In evolutionary biology and molecular biology, junk DNA is a provisional label for the portions of the DNA sequence of a chromosome or a genome for which no function has been identified. The term was introduced in 1972 by Susumu Ohno, but is as of 2008 somewhat outdated, being used mainly in popular science and in a colloquial way in scientific publications. For some sequences once classified as junk DNA, functions have been found, and others are subject to ongoing research. About 95% of the human genome has once been designated as "junk", including most sequences within introns and most intergenic DNA. While much of this sequence may be an evolutionary artifact that serves no present-day purpose, some junk DNA may function in ways that are not currently understood. Moreover, the conservation of some junk DNA over many millions of years of evolution may imply an essential function. Some consider the "junk" label as something of a misnomer, but others consider it appropriate as junk is stored away for possible new uses, rather than thrown out; others prefer the term "noncoding DNA" (although junk DNA often includes transposons that encode proteins with no clear value to their host genome). About 80% of the bases in the human genome may be transcribed, but transcription does not necessarily imply function.

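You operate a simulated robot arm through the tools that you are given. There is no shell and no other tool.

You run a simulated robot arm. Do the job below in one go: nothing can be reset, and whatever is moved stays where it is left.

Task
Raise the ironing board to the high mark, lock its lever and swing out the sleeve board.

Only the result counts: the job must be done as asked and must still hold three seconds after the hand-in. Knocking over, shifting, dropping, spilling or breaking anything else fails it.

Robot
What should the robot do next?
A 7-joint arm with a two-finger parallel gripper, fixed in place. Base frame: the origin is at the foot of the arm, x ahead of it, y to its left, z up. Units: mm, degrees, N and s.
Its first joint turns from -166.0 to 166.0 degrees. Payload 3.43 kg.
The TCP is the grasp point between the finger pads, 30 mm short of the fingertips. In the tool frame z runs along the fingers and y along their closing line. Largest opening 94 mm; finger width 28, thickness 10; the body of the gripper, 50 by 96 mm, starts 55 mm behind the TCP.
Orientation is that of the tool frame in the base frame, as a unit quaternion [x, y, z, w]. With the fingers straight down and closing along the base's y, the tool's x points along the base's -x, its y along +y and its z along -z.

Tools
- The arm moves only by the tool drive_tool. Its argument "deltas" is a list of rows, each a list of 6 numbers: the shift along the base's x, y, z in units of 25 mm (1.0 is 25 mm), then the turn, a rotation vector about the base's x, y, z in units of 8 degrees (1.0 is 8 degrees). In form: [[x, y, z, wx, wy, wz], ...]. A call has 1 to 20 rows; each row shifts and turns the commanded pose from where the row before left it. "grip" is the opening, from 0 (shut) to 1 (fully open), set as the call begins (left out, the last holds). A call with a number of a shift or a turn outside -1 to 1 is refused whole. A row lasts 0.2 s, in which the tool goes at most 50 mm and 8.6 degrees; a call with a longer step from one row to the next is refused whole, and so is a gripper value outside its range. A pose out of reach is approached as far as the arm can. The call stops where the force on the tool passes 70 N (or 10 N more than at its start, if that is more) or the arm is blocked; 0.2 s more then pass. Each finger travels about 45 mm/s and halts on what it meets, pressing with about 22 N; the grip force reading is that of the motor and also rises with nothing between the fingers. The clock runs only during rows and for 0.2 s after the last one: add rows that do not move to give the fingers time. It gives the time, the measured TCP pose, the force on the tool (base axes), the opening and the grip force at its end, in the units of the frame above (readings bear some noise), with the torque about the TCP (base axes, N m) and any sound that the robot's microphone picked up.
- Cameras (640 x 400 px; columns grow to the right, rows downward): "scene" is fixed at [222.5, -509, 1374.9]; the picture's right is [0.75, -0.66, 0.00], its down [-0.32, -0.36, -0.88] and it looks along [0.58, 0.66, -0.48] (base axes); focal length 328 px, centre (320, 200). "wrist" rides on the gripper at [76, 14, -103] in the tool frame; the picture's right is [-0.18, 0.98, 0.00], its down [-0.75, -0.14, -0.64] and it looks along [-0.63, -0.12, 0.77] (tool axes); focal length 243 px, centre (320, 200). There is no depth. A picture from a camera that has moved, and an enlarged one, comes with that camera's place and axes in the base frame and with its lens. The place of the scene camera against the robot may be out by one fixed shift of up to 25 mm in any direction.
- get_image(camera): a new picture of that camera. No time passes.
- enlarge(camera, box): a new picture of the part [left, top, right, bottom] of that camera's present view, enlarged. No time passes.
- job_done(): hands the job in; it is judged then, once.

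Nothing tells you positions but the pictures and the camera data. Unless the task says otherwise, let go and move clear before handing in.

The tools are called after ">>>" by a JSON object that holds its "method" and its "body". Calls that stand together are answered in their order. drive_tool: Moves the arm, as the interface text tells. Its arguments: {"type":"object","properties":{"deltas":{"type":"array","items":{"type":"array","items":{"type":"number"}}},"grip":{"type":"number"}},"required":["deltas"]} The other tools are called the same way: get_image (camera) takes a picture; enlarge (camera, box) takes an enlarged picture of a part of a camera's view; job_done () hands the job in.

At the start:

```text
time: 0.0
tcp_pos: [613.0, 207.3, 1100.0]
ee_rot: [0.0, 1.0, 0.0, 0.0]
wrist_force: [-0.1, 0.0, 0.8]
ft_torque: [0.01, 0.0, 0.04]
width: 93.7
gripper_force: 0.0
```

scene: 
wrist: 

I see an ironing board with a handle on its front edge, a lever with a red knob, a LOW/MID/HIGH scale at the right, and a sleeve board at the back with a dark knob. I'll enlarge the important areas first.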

Broadly, the science of functional genomics has developed widely accepted techniques to characterize protein-coding genes, RNA genes, and regulatory regions. In the genomes of most plants and animals, however, these together constitute only a small percentage of genomic DNA (less than 2% in the case of humans). The function, if any, of the remainder remains under investigation. Most of it can be identified as repetitive elements that have no known biological function for their host (although they are useful to geneticists for analyzing lineage and phylogeny). Still, a large amount of sequence in these genomes falls under no existing classification other than "junk". For example, recent experiments removed 1% of the mouse genome and were unable to detect any effect on the phenotype. This result suggests that the DNA is nonfunctional. However, it remains a possibility that there is some function that the experiments performed on the mice were merely insufficient to detect. This can also be evidence for reconstructing ancestral lineages.

While overall genome size, and by extension the amount of junk DNA, are correlated to organism complexity, there are many exceptions. For example, the genome of the unicellular Amoeba dubia has been reported to contain more than 200 times the amount of DNA in humans".

The pufferfish Takifugu rubripes genome is only about one tenth the size of the human genome, yet seems to have a comparable number of genes. Most of the difference appears to lie in what is now known only as junk DNA. This puzzle is known as the C-value enigma or, more conventionally, the C-value paradox.